Honey Dilly Beans (Pickled Green Beans)

By Dylan Β·
Prep20 min
Cook10 min
Total30 min
Serves16
Levelbeginner
Honey🍯 wildflower

A Pacific Northwest classic and one of the most satisfying pickles you can make. Whole green beans packed upright with garlic, fresh dill, and red pepper flakes, then bathed in a honey-apple cider brine. Crunchy, tangy, garlicky β€” incredible with a cold beer or alongside a charcuterie board.

Method

  1. 1

    Trim the beans

    Wash beans and snap off the stem ends. Trim to a length that fits your jars with Β½" of headspace β€” stand one bean up to measure, then trim the rest to match.

  2. 2

    Pack the jars

    Stand the beans upright in the jars (this is the traditional dilly bean presentation). Tuck in one dill head, one smashed garlic clove, a pinch of red pepper flakes, and peppercorns per jar.

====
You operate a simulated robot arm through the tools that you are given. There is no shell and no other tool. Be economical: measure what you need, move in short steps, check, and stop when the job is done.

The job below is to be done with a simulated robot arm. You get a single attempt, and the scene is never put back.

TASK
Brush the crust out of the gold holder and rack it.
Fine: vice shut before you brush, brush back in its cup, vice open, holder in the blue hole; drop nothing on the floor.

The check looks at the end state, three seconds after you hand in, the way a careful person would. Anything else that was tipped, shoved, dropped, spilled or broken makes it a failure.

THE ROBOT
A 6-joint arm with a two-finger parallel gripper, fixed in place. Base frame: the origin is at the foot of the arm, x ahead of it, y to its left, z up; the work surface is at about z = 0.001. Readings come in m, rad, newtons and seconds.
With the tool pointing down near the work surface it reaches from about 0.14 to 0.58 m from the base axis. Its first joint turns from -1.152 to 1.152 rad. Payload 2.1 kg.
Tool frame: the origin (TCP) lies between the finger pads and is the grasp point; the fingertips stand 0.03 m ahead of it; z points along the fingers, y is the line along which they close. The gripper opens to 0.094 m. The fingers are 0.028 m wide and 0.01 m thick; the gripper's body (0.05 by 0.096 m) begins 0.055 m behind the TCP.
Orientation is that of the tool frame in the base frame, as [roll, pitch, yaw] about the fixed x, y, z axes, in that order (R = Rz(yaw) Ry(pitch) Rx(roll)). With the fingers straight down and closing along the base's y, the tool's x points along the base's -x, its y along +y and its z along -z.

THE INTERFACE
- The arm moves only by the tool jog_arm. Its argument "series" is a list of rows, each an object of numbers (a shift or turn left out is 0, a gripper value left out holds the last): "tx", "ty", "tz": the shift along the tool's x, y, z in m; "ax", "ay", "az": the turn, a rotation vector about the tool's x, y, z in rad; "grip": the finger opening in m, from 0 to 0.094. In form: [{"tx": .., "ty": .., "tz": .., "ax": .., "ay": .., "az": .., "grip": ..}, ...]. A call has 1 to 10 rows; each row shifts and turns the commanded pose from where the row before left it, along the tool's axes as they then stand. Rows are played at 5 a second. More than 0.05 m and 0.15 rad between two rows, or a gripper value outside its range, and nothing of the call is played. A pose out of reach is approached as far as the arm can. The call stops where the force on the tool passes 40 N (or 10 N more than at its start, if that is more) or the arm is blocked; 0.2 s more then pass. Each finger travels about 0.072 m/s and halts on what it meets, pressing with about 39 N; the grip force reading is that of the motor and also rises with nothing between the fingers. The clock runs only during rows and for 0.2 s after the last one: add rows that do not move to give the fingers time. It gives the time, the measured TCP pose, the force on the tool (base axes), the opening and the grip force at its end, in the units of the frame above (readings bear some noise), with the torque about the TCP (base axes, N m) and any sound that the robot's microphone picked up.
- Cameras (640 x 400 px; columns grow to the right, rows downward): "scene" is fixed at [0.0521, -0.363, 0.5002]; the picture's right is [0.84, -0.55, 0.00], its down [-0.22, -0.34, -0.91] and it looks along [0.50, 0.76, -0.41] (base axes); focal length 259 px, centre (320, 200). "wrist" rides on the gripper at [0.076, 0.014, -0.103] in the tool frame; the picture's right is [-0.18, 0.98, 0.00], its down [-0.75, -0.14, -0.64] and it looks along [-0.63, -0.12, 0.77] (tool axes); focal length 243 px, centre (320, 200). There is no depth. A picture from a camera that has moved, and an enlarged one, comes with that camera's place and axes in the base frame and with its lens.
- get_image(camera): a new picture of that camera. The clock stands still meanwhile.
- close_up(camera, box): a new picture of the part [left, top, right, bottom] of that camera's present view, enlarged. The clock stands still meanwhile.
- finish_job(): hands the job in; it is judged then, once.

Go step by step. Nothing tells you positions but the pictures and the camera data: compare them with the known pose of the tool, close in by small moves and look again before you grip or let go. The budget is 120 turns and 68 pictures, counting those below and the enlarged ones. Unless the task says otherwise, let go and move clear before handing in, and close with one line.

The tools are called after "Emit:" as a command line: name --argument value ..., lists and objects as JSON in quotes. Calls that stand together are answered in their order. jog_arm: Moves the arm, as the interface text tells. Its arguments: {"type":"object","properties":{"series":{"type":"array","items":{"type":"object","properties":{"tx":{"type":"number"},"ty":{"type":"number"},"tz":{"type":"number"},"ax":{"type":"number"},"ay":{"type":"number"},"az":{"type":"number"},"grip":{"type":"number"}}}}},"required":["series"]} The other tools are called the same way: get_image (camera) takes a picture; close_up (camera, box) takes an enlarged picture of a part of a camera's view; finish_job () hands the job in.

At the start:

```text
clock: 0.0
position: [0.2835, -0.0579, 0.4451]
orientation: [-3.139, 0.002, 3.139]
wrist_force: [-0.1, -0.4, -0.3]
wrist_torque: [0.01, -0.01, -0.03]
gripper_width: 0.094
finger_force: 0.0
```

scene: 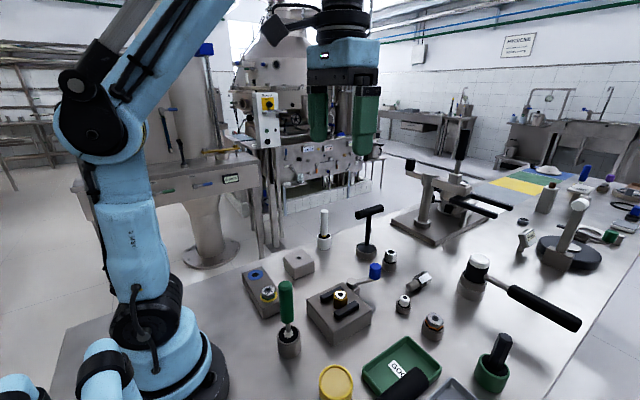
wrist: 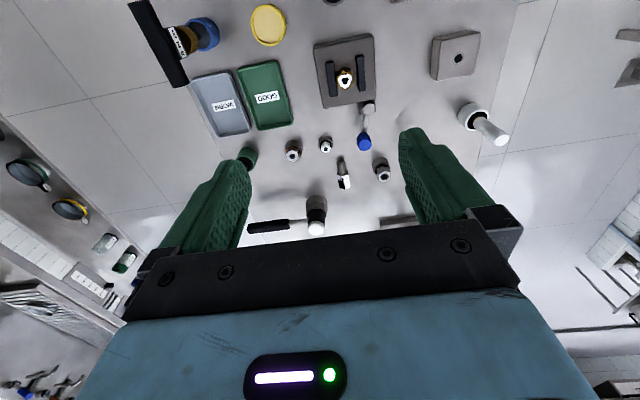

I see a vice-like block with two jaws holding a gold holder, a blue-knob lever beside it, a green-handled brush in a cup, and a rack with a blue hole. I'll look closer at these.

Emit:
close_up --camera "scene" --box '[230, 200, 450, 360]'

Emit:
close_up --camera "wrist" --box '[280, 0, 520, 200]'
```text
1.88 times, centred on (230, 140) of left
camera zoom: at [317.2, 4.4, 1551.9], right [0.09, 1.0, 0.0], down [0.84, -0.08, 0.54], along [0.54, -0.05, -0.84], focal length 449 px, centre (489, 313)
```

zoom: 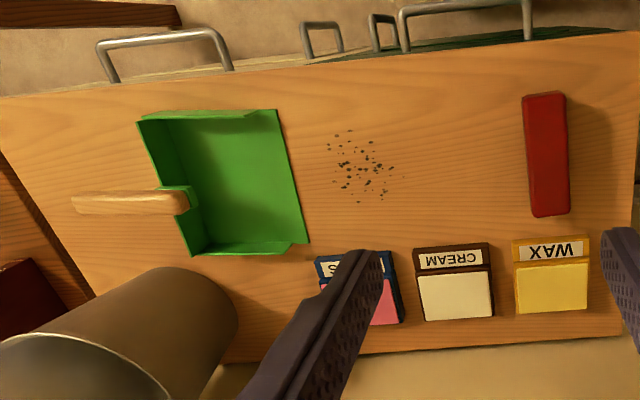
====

    πŸ’‘ Packing beans upright keeps them straighter and lets you fit more per jar.
  3. 3

    Make the brine

    Combine apple cider vinegar, water, honey, and salt in a saucepan. Bring to a boil, stirring until everything dissolves.

    ⏱ 5 min
  4. 4

    Fill and seal

    Pour the hot brine over the beans, leaving Β½" headspace. Tap jars to release bubbles. Let cool uncovered, then seal and refrigerate.

  5. 5

    Wait

    These need at least 48 hours in the fridge before eating, but they peak at 1 week. Serve cold, straight from the jar. Keeps up to 6 weeks refrigerated.

    πŸ’‘ Dilly beans are one of the great Pacific Northwest contributions to pickle culture. Treat them with respect.